The International Monetary Fund predicted on Wednesday that Czech gross domestic product would sink 3.5 percent this year, deeper than official Czech forecasts, as recession in the euro zone hits the export-dependent economy.
Kalousek, who leaves office with the rest of the cabinet on May 9, said he had proposed to incoming Prime Minister Jan Fischer measures that would help to keep the deficit below the 150 billion crown mark -- provided the economic drop is not as deep as the IMF predicts.
"I gave the prime minister some assumptions that would make it possible that this and next year's budget gap is kept below 150 billion, of course assuming that the IMF forecast is not fulfilled," Kalousek told reporters. "If it were according to the IMF prognosis, then of course it is not possible."
The central state budget is the main part of the overall fiscal system. Kalousek predicted earlier this week the overall public sector deficit would reach 4.5 to 5 percent of GDP this year.

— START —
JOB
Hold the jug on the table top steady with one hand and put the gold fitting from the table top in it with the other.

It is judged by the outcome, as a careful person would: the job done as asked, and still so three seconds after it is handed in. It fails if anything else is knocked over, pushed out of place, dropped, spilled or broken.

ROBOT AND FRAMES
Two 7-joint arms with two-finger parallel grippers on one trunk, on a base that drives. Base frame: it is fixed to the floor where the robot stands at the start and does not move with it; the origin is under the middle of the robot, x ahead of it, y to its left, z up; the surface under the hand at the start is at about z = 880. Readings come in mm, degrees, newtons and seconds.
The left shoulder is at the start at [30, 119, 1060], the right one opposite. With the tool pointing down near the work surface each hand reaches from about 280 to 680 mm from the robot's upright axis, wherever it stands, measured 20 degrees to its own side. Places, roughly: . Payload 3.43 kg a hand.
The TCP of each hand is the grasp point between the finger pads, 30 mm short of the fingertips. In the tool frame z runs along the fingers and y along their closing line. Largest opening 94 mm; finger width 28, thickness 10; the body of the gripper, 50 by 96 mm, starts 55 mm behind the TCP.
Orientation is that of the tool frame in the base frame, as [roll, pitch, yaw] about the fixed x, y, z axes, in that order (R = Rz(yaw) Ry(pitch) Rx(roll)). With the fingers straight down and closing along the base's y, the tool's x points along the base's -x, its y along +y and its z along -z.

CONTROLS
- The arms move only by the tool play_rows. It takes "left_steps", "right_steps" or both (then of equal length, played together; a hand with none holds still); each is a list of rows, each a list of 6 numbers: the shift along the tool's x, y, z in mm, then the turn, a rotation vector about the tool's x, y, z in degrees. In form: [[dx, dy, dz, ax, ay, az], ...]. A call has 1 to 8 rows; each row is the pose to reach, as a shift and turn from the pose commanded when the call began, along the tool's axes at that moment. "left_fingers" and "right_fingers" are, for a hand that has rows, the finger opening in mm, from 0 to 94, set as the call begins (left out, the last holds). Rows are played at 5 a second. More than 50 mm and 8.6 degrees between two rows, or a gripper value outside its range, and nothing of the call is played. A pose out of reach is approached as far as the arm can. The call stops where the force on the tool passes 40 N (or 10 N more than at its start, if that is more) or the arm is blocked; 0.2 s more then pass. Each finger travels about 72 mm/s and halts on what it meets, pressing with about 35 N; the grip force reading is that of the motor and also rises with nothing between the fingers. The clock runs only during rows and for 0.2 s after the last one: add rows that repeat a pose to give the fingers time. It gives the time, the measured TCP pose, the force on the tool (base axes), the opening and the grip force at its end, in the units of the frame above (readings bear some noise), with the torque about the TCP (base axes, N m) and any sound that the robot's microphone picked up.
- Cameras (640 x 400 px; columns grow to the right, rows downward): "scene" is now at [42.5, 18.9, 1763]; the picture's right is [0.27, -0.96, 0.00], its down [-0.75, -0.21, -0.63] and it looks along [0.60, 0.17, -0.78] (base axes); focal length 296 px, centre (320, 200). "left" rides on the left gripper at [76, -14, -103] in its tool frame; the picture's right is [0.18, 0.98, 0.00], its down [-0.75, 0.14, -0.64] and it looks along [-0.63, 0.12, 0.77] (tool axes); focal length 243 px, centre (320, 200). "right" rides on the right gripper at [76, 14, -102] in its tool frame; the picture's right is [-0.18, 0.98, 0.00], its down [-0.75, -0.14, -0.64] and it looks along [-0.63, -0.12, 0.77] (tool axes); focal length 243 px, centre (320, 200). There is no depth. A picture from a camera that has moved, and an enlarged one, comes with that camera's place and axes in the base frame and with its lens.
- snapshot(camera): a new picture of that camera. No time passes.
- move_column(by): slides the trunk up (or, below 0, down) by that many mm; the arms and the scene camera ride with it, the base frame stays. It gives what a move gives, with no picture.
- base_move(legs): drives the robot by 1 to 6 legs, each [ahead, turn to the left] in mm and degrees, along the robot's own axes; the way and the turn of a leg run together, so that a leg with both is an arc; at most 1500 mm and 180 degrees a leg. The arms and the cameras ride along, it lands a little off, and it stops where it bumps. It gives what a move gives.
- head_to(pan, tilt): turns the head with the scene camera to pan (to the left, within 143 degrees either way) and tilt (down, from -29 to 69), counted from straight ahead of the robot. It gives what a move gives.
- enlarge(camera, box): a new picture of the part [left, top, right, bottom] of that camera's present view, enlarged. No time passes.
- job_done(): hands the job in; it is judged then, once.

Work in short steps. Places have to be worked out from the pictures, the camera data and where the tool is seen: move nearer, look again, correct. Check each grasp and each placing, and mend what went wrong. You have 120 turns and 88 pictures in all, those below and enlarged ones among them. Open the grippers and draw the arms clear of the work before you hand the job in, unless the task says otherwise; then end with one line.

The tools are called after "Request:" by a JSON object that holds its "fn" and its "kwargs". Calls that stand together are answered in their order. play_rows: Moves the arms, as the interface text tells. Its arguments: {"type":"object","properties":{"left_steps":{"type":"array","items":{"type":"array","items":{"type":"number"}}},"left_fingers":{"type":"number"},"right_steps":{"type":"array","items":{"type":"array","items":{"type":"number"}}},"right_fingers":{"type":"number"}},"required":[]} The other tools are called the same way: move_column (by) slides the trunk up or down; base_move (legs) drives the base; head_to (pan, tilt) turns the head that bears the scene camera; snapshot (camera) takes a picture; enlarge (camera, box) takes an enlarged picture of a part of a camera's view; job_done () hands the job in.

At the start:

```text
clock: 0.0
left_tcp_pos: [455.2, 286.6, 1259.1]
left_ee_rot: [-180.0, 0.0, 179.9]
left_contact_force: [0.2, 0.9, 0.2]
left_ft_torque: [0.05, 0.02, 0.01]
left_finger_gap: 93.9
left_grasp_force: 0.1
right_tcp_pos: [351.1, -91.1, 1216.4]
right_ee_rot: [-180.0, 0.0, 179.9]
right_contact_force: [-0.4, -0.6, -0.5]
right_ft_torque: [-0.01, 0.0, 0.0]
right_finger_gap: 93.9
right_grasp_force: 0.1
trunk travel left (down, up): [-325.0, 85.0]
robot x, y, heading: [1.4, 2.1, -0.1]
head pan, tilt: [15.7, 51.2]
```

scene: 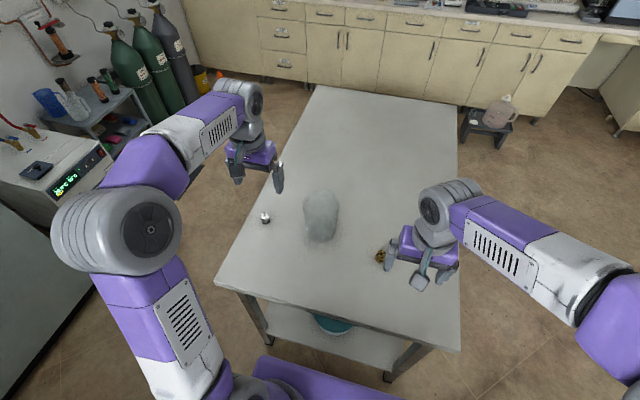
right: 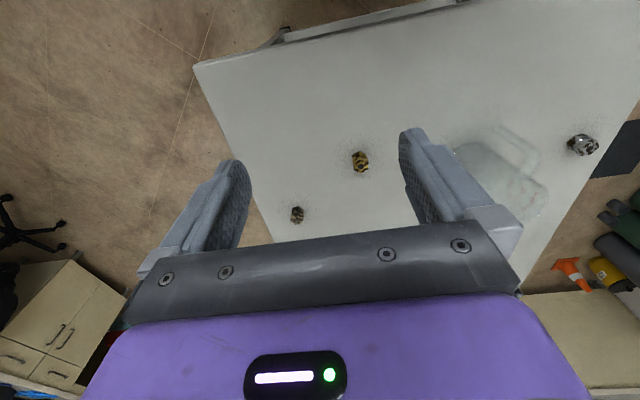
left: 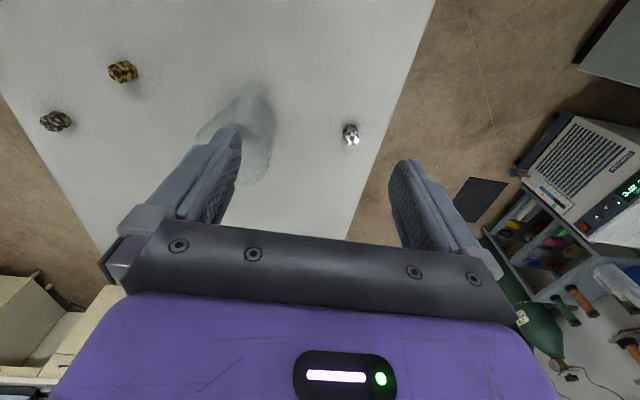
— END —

Kalousek said a plunge in budget revenues due to the economic crisis could lead to a gap of up to 180 billion crowns, but it was possible to keep it below 150 billion.
He reiterated his view earlier this week that he expected the economy to contract by up to 2 percent, the same as assumptions of the Czech central bank.
Fischer is forming a cabinet of technocrats to lead the country towards an early election planned for October after the centre-right cabinet led by Mirek Topolanek lost a parliamentary no-confidence vote in March. The candidate for the new finance minister is Tomas Uvira, a non-partisan head of the ministry's privatisation and assets department. (Reporting by Jan Korselt, writing by Jan Lopatka; editing by David Stamp)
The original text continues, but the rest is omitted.